Павел Коган: "Жду встречи с Литвой"

Третьего декабря в Каунасе и четвертого декабря в Вильнюсе выступит Московский государственный симфонический оркестр под управлением Павла Когана.

– Павел Леонидович, начнем с вопроса, который наверняка задавали Вам не один раз: Вы из удивительной семьи, семьи выдающихся музыкантов, фамилии Коган и Гилельс сопровождали Вас с самого рождения. Трудно быть сыном знаменитых родителей? Подталкивало это, помогало или наоборот, бывали моменты, когда Вам казалось, что такой тыл только мешает, что лучше было бы всего добиться самому?

– Это очень трудно, трудно потому, что от тебя ждут многого. Это большая вероятность упасть, еще не встав, не взобравшись на первые ступени карьеры. Заранее подразумевается, что ты должен уметь и реализовывать больше, чем твои сверстники, которые начали карьеру нормально. Это тяжело – соответствовать. Плюс был в том, что я каждодневно варился в атмосфере большой музыки, она входила в меня и подсознательно в том числе, это очень важно. И, конечно же, мне была предоставлена возможность выйти на сцену и показаться. Первый раз – он и был решающим. А вот уже дальше все зависело, конечно, от меня: удержался – слава Богу, хорошо, не удержался – все. В нашем деле повторения дебютов не приветствуются. И главное, что оценивают тебя слушатели, публика. А публика – это общество очень требовательное и капризное, люди руководствуются только одним: им нравится, они получают удовольствие от того, что они услышали. Либо же у них не вызвало никаких эмоций или даже возникло неприятие, и артисту не остается ничего другого, как либо выступать перед пустым залом, что ему никто не даст сделать, либо прекратить свою деятельность.

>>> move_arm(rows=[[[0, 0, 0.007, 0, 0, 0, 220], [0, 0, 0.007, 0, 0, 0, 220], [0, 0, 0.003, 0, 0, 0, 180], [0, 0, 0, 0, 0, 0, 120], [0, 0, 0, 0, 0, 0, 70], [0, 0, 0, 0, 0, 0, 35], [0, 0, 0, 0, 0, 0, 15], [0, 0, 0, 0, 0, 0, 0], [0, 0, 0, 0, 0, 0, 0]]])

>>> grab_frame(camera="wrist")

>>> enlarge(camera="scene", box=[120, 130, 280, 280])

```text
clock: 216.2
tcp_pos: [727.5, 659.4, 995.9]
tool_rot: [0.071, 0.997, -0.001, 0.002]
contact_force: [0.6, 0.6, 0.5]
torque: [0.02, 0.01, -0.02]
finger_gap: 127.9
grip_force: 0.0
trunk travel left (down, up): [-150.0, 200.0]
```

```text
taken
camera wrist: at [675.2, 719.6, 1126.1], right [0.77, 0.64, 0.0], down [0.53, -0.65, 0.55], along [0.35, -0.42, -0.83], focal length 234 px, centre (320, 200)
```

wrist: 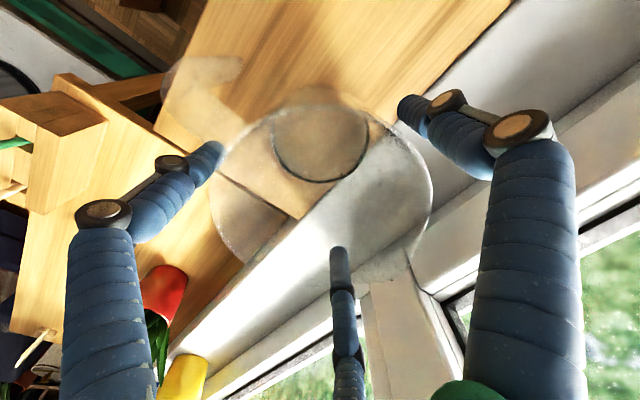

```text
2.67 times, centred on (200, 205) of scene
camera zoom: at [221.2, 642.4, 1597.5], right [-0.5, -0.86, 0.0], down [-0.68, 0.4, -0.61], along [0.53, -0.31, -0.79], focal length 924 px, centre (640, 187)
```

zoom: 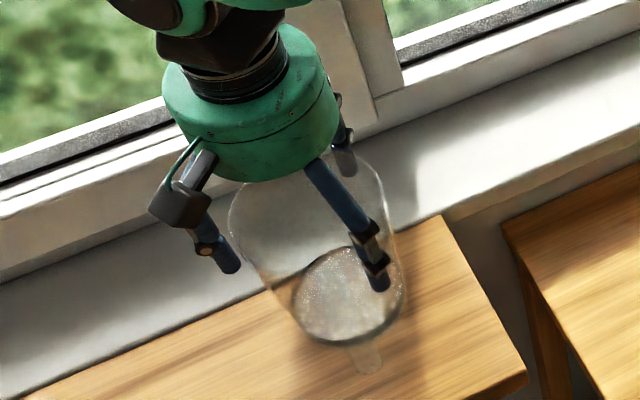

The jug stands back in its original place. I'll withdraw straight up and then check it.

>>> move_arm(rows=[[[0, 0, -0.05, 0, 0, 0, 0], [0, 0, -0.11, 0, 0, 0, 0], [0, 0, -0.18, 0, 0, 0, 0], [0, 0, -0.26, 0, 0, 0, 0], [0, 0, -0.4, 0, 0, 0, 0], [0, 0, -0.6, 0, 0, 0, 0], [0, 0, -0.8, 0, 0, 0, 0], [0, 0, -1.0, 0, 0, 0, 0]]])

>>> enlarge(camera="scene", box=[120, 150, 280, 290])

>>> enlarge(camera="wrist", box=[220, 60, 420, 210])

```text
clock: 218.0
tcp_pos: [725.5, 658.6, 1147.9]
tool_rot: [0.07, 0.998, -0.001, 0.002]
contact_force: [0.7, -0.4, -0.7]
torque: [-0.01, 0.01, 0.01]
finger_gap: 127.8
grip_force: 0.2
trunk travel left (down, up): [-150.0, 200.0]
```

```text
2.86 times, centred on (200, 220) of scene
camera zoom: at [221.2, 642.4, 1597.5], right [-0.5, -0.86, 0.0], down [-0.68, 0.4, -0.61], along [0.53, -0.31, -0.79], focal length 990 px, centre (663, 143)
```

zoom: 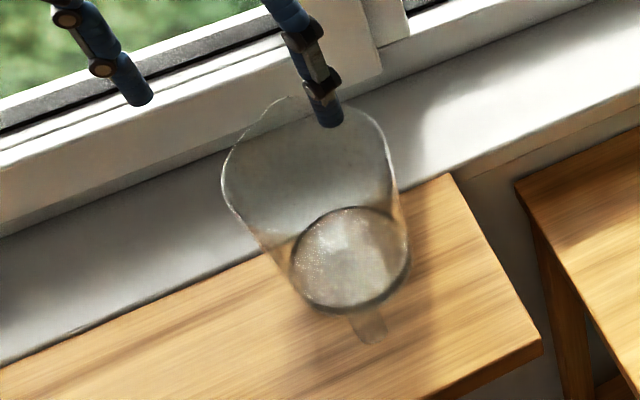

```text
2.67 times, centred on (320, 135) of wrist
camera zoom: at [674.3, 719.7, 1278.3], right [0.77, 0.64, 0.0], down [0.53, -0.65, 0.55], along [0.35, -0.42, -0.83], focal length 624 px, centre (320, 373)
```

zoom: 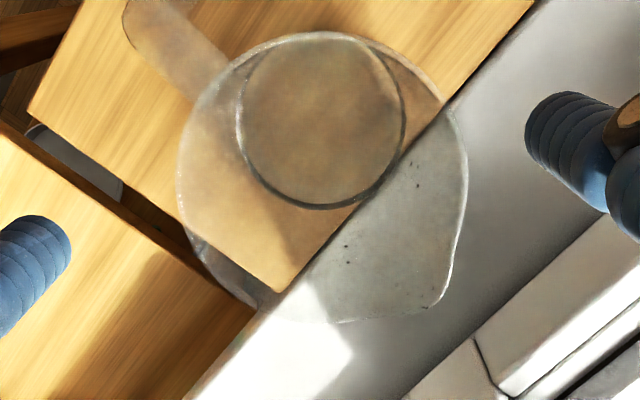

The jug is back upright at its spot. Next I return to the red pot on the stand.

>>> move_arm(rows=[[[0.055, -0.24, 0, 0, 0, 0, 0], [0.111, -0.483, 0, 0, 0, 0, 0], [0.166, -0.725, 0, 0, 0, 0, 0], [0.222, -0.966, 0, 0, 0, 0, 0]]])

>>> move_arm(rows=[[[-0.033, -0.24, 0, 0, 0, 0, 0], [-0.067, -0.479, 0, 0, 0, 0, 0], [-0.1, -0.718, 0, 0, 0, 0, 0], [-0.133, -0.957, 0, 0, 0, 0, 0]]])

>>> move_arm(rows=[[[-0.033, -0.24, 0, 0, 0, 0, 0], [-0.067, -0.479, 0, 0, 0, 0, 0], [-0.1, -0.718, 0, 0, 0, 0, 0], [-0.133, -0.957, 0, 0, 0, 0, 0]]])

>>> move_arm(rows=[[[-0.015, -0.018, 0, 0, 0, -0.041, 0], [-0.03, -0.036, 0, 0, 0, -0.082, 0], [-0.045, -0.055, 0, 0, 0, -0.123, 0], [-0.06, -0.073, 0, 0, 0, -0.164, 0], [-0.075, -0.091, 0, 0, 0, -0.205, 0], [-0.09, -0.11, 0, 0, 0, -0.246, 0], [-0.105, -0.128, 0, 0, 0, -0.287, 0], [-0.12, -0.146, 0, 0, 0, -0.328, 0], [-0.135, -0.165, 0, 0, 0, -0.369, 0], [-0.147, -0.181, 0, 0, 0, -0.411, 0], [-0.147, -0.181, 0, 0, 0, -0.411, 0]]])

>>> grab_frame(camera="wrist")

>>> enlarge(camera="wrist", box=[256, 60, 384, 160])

– А когда и где произошел Ваш дебют?

– Дебют как скрипача – очень рано, в 12 лет. В Москве, на сцене Большого Зала Консерватории. Дирижировал покойный Виктор Дубровский.

– Вам хотелось заниматься музыкой в детстве?

– Вы знаете, я не мыслил ничем иным заниматься, кроме как музыкой, потому что это было совершенно естественно в семье. Когда начались регулярные занятия, которые требуют и усидчивости, и внимания, порой многочисленных повторений – конечно, это иногда вызывало и чувство протеста: мне хотелось пойти погулять, поиграть со сверстниками. Но если уже взялся, если хочешь стать профессионалом – это адский труд.

– Для музыкантов имена Ваших родителей – это живая легенда. Как Вы воспринимали их: как маму и папу или как выдающихся музыкантов прежде всего?

– Конечно, как мама и папа. Папа редко бывал дома: концерты. Мама максимально старалась проводить время с папой, но при этом полностью вела нас – меня и сестру. Сознание, что это артисты высочайшего уровня, пришло ко мне уже с возрастом.

– Ваши учителя – Юрий Янкелевич, Илья Мусин, Лео Гинзбург. С детства Вы вращались в музыкальных кругах, общались с Давидом Ойстрахом, Мстиславом Ростроповичем, Геннадием Рождественским, Евгением Светлановым, Кириллом Кондрашиным. Оглядываясь на Ваши юношеские годы, кого сейчас Вы бы выделили, кто помог Вам сформироваться как музыканту: семья, учителя, окружение?

– Мусина как педагога я выбрал целенаправленно, он работал в Ленинграде. Ездил к нему. Гинзбург был удивительной личностью – настолько образованным, что сейчас даже невозможно понять, как в одном человеке все это могло уместиться. Это золотая страница истории Московской консерватории. В 50-х годах он возглавлял мой нынешний оркестр. Давид Ойстрах, Исаак Стерн, Эмиль Гилельс. С Ойстрахом я играл на сцене дважды.

– Так кто все-таки оказал на Вас наибольшее влияние в юности – как на скрипача, как на дирижера?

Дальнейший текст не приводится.